Millennium Post

Plight of the feathered beings

In most birds, feather cysts are caused by an infection or an injury to the feather follicle.

Plight of the feathered beings
One of my parakeet's feet is turning purple. It seems to be getting darker and he is unable to support himself with it less and less. He was trying to sleep and kept falling off his food dish. What should I do?
It is so annoying when people keep birds without knowing anything about them. Unfortunately no vets know anything either. The few people who can diagnose bird diseases in India do it because they are self taught. If your parakeet's foot was simply slightly more purple than the other foot, and it was not affecting his behavior, this is simply a pigment-related issue.

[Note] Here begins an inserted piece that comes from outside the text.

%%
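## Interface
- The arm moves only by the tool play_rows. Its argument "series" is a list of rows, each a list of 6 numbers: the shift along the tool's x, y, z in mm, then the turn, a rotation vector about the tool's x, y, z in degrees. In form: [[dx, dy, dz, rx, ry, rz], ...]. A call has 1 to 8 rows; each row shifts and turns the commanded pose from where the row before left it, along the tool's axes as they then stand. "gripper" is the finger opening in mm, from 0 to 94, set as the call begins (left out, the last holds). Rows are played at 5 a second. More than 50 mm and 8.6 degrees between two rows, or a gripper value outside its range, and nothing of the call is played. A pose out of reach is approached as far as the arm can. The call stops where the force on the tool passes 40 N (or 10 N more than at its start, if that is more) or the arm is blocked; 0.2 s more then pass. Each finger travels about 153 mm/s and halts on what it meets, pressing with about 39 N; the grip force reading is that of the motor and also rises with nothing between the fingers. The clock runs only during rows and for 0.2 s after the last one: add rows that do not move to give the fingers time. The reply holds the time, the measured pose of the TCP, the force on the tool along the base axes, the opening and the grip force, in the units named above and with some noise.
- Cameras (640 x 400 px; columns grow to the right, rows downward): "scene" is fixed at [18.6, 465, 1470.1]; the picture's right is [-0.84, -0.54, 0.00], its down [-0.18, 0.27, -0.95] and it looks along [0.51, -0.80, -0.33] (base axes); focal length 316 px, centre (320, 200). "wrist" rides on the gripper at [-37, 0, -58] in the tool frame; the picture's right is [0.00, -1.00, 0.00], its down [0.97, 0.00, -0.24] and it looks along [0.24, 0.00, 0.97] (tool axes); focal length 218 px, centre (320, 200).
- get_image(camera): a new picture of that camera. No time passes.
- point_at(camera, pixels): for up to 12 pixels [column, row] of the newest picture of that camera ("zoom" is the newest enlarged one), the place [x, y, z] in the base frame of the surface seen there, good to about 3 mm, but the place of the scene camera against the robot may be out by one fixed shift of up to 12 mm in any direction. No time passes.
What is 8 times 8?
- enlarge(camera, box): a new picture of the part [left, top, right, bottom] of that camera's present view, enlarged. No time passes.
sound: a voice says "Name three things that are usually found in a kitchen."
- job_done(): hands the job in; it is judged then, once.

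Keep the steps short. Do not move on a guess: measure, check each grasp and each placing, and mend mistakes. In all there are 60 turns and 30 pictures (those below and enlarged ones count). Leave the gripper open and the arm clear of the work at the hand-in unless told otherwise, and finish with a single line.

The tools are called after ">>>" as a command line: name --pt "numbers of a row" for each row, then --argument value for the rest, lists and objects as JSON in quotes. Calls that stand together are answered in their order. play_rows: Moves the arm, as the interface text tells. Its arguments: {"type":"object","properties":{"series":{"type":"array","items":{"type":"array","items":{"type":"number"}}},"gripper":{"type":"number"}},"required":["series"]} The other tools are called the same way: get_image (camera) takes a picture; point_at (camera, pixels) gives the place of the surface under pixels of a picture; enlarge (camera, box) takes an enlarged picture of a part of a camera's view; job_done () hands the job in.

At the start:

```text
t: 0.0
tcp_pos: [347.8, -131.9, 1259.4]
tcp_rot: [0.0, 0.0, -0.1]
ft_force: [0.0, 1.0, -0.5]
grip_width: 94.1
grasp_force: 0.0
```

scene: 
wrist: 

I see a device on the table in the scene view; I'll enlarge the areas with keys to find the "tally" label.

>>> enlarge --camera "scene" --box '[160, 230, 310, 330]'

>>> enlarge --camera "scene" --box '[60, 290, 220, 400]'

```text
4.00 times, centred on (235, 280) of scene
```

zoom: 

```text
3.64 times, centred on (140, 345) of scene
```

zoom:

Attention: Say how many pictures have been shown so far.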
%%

However, the fact he can't use the foot to stand on means the coloring is probably due to a decrease in circulation. As the circulation becomes worse or the longer it continues, the more damage will be done to the local area. He may have full use of the limb but no feeling (much like "pins and needles" in humans), and therefore not stand on it, or he may be losing the functionality of the limb. Loss of circulation creates a lack of oxygen supply to the cells in the area, which will eventually lead to necrosis and loss of the limb. You will need to have your bird examined immediately.
My parrot has a yellow lump on its back. The lump seems to be growing bigger, rapidly. What should I do?
Feather cysts are a common skin and feather condition in pet birds. It occurs when a new feather fails to come out and instead curls up under the skin, within the feather follicle. As the feather grows, the lump – caused by the ingrown feather – also continues to grow until the feather cyst becomes an oval or long swelling. At times, it can involve one or more feather follicles at a time.
A feather cyst can occur anywhere on the bird's body. In parrots, however, it is commonly seen in the primary feathers of the wing. And although any bird can suffer from feather cysts, it usually occurs in parrots, macaws (blue and gold), and canaries, which usually have multiple feather cysts.
In most birds, feather cysts are caused by an infection or an injury to the feather follicle. Treatment consists of surgically removing the involved feather follicles. If the follicle is just incised and the feather with its accumulation of keratin is removed, it will usually recur.
I am fascinated by bats. In the evening when they come in groups finding insects to eat, I see them pass so close to each other in their chase but they never bump into each other. Why is that ?
Bristol's School of Biological Sciences studied pairs of Daubenton's bats foraging low over water for stranded insects. These flying mammals perceive their surroundings by emitting loud and high-pitched calls and listening for the returning echoes. The scientists discovered that bats obey their own set of 'traffic rules': they chase each other, perform tandem turns and even slow down to avoid collision.
They perform chases or coordinate manoeuvres by understanding the direction of a nearby individual just 500 milliseconds earlier. (500ms is almost as fast as the blink of a human eye which has been measured at 300-400ms) and adjust their own movement accordingly. Unlike humans or their cars who bump into each other regularly because they cannot understand where the other person is going.